## START

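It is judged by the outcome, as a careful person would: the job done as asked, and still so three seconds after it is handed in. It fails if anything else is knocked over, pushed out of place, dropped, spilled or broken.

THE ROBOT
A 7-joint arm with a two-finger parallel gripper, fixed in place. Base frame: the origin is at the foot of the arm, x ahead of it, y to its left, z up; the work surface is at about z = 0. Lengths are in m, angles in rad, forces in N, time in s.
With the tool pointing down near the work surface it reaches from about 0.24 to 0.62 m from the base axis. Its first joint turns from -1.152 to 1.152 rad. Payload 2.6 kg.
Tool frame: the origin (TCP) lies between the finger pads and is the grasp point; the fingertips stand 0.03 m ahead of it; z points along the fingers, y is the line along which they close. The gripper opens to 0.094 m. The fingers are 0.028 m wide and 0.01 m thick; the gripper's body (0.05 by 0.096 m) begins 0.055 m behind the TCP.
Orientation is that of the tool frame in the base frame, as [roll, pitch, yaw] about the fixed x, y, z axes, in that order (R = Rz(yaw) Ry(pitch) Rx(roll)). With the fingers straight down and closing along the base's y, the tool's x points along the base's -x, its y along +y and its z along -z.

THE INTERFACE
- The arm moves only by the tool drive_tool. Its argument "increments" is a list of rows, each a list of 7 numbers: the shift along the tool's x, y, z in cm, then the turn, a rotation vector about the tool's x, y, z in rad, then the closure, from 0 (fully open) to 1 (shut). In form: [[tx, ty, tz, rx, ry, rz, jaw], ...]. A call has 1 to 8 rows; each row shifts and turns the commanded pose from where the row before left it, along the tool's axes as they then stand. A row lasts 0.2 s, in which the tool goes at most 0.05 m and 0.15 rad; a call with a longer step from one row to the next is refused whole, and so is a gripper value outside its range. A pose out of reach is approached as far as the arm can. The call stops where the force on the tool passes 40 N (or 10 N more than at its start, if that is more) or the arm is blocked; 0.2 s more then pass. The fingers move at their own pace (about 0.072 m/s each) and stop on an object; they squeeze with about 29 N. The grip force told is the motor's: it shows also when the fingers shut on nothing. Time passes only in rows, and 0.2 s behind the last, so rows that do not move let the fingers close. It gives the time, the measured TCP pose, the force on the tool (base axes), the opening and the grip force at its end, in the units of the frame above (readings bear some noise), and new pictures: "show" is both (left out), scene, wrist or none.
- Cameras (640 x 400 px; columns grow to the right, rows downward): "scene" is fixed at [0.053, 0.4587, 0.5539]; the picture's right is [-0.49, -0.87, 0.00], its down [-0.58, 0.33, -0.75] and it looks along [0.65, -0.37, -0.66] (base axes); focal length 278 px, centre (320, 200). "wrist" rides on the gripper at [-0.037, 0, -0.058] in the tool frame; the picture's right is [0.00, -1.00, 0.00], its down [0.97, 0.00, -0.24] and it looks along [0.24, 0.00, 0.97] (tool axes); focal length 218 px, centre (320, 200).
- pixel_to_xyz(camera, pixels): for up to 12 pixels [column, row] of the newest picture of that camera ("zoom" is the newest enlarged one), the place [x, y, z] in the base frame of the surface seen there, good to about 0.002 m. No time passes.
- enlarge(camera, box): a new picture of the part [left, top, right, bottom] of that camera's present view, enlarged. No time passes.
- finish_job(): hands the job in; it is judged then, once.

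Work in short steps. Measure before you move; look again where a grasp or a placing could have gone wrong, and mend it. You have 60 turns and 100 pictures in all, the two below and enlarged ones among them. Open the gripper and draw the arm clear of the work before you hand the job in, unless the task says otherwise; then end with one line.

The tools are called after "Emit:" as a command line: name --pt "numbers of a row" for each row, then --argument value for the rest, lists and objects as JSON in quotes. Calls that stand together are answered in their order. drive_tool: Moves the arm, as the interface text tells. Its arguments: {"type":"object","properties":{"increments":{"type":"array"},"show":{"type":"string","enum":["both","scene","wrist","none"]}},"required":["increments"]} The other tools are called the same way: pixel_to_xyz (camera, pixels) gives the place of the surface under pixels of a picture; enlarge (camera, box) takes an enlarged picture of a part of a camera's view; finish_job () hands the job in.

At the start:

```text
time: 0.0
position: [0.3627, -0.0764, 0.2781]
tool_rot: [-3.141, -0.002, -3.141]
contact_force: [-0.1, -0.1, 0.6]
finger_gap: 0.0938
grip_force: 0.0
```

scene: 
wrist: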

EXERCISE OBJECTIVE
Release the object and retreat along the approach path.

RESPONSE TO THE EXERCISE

## END

EXERCISE OBJECTIVE
Only lines with the string "close" belong in your answer; copy each one.

RESPONSE TO THE EXERCISE
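Tool frame: the origin (TCP) lies between the finger pads and is the grasp point; the fingertips stand 0.03 m ahead of it; z points along the fingers, y is the line along which they close. The gripper opens to 0.094 m. The fingers are 0.028 m wide and 0.01 m thick; the gripper's body (0.05 by 0.096 m) begins 0.055 m behind the TCP.
- The arm moves only by the tool drive_tool. Its argument "increments" is a list of rows, each a list of 7 numbers: the shift along the tool's x, y, z in cm, then the turn, a rotation vector about the tool's x, y, z in rad, then the closure, from 0 (fully open) to 1 (shut). In form: [[tx, ty, tz, rx, ry, rz, jaw], ...]. A call has 1 to 8 rows; each row shifts and turns the commanded pose from where the row before left it, along the tool's axes as they then stand. A row lasts 0.2 s, in which the tool goes at most 0.05 m and 0.15 rad; a call with a longer step from one row to the next is refused whole, and so is a gripper value outside its range. A pose out of reach is approached as far as the arm can. The call stops where the force on the tool passes 40 N (or 10 N more than at its start, if that is more) or the arm is blocked; 0.2 s more then pass. The fingers move at their own pace (about 0.072 m/s each) and stop on an object; they squeeze with about 29 N. The grip force told is the motor's: it shows also when the fingers shut on nothing. Time passes only in rows, and 0.2 s behind the last, so rows that do not move let the fingers close. It gives the time, the measured TCP pose, the force on the tool (base axes), the opening and the grip force at its end, in the units of the frame above (readings bear some noise), and new pictures: "show" is both (left out), scene, wrist or none.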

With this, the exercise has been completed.